• TASK BRIEF: Please copy out the portion of the article from "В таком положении" to "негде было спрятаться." without changes.
━━ ARTICLE ━━
В тот приезд я застал Георгия Александровича в состоянии душевного смятения. Таким я его еще не видел. Накануне в "Правде" появилось очередное "коллективное письмо" с бранью в адрес академика Сахарова, и там, среди громких имен "представителей интеллигенции", стояло и его имя, его подпись. Разумеется, это не могло быть сделано без его согласия, хотя бы устного. Он не сказал "нет".
В те дни он не выходил из дома, не подходил к телефону, болел. Разговор наш не клеился, оба избегали деликатной темы. Наконец он заговорил "об этом" сам.
Конечно, он утешал себя тем - пытался утешить,- что волен в своих поступках лишь до тех пор, пока дело не касается судьбы театра, а здесь на карту было поставлено все,- так он убеждал, похоже, себя самого, и в этом была правда, но не вся правда. И он это чувствовал сам, как никто другой.
В таком положении был не он один. Судить этих людей вправе лишь тот, кому предлагалось подписать нечто подобное, а он отказался. Я таких не знаю. Двое моих друзей, писатель и кинорежиссер, в свое время в подобной ситуации прятались при мне в Болшеве, в Доме творчества. Г. А. негде было спрятаться.
━━━
━━ DATASET EXCERPT ━━
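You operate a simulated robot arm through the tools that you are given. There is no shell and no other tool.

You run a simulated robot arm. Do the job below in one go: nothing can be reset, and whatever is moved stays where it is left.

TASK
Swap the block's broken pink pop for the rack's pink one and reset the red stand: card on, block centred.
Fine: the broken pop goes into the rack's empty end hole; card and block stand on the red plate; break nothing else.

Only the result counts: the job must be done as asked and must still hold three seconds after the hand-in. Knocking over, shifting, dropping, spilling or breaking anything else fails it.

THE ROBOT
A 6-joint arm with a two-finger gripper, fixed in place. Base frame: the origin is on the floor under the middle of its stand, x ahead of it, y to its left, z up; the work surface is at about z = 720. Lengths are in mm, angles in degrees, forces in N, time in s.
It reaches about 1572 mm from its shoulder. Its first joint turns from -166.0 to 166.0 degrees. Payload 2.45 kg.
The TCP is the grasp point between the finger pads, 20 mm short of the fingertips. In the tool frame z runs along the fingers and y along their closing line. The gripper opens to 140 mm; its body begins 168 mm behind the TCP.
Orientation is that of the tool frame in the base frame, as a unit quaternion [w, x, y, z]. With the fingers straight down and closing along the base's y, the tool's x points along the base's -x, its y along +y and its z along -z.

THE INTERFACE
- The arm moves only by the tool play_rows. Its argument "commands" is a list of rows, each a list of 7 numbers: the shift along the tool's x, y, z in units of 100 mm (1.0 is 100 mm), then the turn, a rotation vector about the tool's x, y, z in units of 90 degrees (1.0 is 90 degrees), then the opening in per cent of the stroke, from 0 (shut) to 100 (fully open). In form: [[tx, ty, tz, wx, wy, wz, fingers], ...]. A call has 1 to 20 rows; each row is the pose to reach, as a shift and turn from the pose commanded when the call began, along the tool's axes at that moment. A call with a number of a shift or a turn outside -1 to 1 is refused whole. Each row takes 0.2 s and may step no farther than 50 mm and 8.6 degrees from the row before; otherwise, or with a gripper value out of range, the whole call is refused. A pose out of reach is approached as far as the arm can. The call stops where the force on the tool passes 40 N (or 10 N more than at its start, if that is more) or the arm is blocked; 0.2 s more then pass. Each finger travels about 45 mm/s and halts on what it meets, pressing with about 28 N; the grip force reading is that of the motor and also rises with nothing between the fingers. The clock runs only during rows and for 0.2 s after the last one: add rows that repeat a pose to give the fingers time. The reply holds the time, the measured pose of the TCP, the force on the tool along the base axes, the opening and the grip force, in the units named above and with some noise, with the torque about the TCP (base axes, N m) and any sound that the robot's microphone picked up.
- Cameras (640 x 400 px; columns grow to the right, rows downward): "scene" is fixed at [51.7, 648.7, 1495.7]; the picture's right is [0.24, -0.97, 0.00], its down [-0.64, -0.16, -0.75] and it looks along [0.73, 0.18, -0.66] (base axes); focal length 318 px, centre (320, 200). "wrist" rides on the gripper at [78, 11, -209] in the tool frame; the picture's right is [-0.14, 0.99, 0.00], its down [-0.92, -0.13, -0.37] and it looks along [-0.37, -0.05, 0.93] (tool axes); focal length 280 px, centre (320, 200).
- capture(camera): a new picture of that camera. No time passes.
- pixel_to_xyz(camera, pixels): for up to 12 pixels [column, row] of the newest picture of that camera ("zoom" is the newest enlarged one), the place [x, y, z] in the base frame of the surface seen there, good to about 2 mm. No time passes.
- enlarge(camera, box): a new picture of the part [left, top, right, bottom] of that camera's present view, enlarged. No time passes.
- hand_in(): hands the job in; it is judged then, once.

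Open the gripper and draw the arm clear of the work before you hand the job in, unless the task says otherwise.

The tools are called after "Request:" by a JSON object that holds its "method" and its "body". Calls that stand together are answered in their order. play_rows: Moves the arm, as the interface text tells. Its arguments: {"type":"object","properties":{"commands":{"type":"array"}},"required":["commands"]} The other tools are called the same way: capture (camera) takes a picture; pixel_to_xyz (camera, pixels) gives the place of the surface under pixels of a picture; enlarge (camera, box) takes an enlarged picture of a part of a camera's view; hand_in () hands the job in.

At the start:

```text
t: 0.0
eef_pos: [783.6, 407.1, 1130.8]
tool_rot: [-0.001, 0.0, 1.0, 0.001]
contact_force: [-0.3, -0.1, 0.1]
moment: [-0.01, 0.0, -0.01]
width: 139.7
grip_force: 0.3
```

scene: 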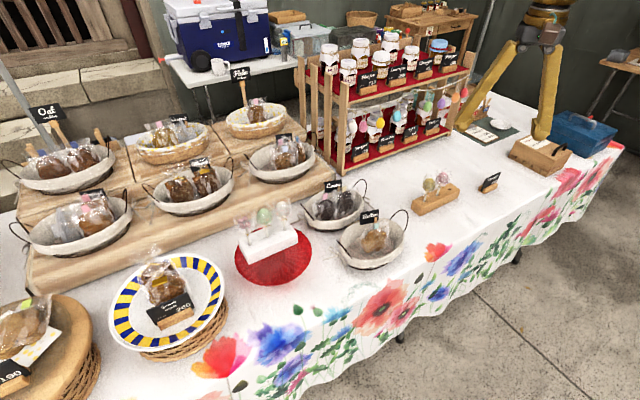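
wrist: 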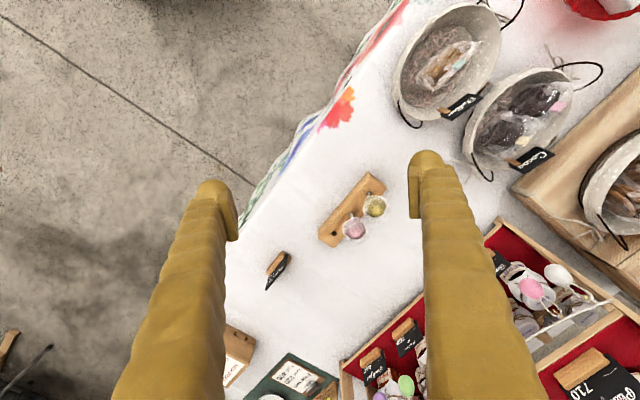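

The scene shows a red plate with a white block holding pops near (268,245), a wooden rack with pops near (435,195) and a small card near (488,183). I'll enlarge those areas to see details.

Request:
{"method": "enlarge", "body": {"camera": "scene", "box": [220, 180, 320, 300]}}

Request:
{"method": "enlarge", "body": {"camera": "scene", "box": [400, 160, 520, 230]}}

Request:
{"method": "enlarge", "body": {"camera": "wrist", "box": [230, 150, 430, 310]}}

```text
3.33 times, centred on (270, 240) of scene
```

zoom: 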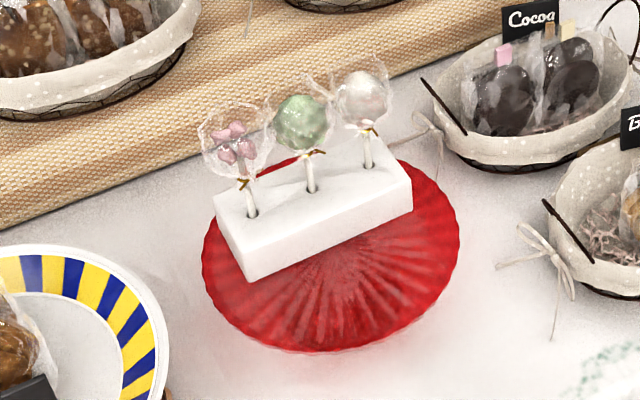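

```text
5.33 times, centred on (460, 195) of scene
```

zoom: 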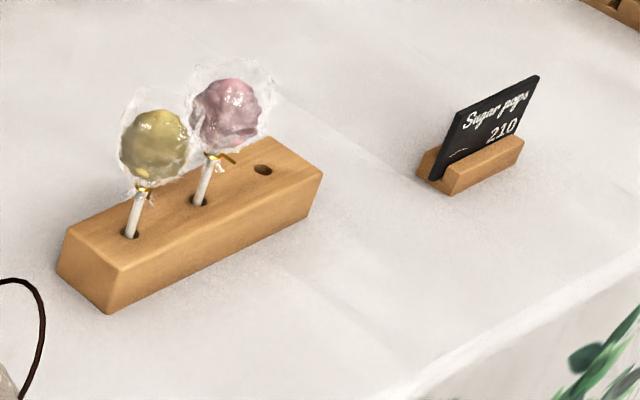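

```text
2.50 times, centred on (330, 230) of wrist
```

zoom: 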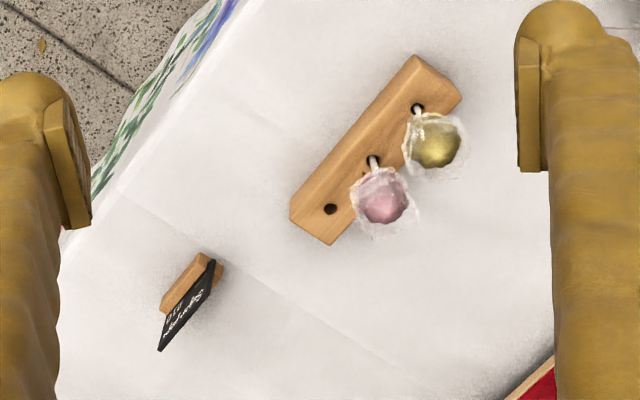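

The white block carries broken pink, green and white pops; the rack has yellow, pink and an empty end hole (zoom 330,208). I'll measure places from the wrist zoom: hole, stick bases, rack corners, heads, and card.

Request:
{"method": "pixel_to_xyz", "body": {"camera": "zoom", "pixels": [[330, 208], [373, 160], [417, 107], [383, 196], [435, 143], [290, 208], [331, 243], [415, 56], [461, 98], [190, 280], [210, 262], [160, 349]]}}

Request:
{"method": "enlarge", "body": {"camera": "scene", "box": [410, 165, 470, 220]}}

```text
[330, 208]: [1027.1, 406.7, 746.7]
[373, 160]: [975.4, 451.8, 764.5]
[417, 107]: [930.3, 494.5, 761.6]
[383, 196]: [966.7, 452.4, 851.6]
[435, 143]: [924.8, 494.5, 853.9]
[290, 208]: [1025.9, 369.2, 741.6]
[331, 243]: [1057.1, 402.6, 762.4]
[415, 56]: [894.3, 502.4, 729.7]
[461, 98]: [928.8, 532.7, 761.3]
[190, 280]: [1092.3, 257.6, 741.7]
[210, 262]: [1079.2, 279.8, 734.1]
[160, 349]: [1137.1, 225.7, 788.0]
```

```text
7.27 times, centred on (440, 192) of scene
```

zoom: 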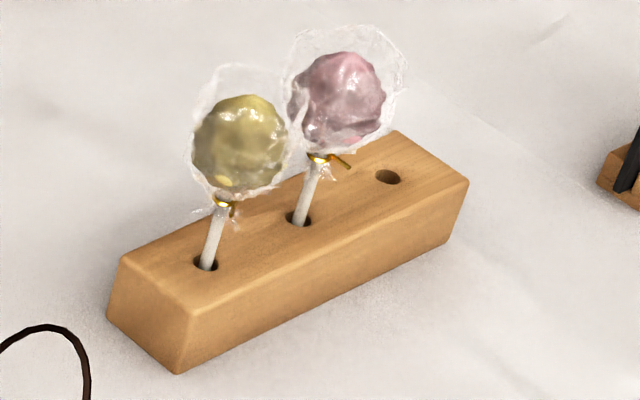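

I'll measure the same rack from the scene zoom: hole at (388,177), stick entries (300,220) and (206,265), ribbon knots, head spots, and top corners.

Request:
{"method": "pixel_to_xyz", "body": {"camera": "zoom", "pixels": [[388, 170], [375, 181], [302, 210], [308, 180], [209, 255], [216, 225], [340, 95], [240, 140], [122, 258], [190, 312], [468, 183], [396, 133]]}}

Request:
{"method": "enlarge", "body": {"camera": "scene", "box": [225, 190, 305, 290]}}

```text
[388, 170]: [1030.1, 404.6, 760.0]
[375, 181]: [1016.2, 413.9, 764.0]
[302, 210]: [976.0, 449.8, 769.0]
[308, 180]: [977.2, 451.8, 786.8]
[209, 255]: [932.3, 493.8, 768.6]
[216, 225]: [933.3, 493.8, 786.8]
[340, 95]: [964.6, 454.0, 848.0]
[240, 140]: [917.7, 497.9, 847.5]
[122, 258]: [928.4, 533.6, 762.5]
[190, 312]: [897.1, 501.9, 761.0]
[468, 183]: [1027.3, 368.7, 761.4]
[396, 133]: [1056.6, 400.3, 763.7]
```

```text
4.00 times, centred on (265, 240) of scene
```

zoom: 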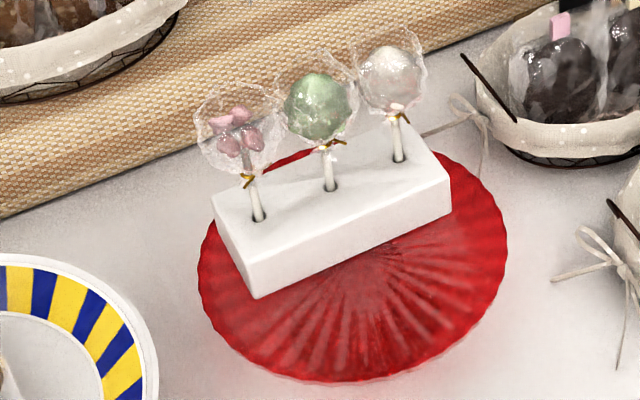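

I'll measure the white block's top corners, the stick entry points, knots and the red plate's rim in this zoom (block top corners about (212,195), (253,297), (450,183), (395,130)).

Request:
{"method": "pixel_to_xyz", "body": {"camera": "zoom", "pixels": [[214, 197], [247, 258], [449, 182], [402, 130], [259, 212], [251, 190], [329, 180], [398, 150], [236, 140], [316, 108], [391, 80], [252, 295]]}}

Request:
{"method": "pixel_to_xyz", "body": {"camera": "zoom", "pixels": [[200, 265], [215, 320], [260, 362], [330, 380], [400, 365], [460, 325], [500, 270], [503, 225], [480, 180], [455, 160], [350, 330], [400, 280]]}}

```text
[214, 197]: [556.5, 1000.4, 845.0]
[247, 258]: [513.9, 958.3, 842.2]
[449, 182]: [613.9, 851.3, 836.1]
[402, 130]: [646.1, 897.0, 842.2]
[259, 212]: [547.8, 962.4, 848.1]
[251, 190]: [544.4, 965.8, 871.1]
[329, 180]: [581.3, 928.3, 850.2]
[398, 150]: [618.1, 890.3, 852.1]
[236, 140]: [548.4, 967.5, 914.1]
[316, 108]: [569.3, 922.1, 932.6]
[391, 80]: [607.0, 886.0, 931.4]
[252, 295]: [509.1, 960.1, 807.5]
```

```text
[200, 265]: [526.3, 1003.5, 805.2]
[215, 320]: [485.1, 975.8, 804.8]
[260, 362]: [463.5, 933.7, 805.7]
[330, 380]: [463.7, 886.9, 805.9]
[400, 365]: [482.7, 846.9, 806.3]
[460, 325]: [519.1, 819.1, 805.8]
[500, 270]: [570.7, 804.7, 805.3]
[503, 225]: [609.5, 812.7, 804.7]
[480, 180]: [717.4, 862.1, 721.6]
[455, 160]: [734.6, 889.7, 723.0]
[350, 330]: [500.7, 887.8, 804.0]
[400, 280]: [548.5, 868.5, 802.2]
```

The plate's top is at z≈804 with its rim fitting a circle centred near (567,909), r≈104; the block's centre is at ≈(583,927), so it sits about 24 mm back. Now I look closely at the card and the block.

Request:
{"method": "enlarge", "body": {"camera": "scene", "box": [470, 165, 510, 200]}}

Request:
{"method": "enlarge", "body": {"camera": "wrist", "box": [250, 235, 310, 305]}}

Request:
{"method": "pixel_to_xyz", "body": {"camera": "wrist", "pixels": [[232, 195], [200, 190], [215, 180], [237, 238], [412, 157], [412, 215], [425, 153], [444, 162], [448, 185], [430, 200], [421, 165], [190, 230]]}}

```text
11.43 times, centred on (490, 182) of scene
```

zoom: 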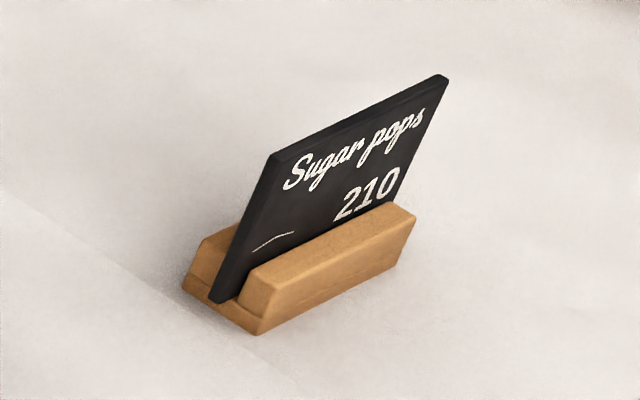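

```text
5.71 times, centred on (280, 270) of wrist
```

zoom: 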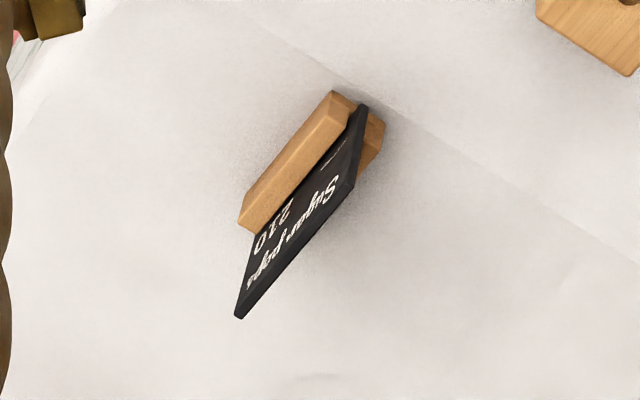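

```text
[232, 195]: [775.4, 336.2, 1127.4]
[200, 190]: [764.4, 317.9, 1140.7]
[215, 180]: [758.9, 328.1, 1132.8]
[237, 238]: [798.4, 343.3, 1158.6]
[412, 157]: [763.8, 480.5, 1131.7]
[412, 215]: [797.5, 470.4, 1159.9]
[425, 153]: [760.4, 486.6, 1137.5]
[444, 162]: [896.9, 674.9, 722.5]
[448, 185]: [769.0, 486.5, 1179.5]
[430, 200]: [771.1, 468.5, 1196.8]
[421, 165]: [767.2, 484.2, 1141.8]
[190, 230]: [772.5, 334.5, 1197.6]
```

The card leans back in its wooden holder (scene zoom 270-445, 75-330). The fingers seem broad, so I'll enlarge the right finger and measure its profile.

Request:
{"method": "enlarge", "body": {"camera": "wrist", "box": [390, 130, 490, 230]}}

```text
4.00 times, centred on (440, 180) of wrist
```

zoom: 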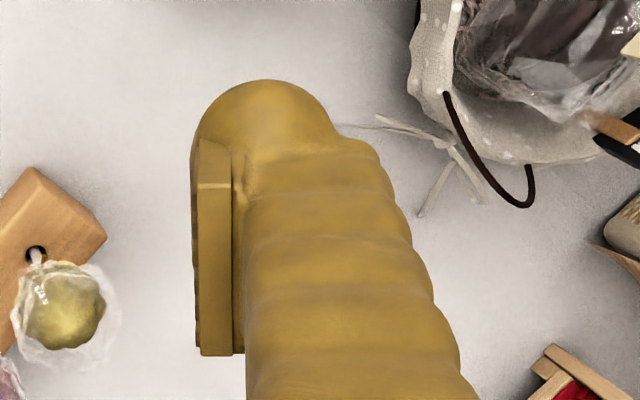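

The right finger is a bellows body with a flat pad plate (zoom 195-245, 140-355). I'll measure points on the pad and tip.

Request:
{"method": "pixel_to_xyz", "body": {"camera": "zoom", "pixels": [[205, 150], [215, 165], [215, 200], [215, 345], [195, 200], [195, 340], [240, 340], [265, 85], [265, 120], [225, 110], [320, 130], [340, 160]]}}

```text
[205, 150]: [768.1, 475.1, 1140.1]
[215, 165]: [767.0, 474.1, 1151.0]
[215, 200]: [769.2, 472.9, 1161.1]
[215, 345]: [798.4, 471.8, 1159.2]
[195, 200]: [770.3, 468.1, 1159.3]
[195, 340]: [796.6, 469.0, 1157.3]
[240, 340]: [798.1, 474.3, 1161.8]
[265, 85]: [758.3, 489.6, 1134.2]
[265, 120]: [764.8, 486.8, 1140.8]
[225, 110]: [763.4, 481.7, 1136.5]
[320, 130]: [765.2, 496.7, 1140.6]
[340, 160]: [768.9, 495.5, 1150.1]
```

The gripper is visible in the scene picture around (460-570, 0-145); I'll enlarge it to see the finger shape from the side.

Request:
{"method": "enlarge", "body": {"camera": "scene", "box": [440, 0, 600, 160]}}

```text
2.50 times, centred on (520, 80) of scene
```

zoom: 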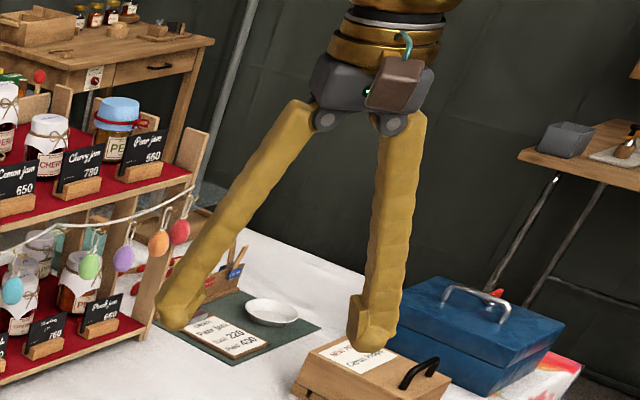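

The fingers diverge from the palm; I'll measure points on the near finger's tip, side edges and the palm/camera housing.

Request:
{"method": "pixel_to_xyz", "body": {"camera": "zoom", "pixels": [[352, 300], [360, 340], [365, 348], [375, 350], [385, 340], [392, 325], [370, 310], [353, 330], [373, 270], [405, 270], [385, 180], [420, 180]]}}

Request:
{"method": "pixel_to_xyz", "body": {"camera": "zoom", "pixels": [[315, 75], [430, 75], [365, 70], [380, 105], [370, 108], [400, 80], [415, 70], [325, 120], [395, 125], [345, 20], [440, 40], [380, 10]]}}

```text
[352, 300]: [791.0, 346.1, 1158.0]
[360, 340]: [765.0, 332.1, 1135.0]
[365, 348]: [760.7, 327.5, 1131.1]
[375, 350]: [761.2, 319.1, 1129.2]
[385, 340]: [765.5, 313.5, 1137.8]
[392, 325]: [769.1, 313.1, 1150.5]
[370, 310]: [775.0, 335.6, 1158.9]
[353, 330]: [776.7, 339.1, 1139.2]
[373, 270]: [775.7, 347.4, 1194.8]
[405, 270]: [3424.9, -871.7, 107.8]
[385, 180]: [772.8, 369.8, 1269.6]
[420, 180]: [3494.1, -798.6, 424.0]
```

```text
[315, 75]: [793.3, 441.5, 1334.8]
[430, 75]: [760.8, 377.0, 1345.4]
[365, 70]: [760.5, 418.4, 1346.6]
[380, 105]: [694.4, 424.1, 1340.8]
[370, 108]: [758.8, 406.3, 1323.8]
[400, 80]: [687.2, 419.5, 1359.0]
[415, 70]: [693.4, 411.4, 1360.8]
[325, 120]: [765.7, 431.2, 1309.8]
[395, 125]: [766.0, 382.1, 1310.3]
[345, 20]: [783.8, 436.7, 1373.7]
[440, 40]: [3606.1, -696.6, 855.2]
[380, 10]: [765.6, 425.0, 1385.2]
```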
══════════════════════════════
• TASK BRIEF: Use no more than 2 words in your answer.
━━━
• REPLY:
В таком положении был не он один. Судить этих людей вправе лишь тот, кому предлагалось подписать нечто подобное, а он отказался. Я таких не знаю. Двое моих друзей, писатель и кинорежиссер, в свое время в подобной ситуации прятались при мне в Болшеве, в Доме творчества. Г. А. негде было спрятаться.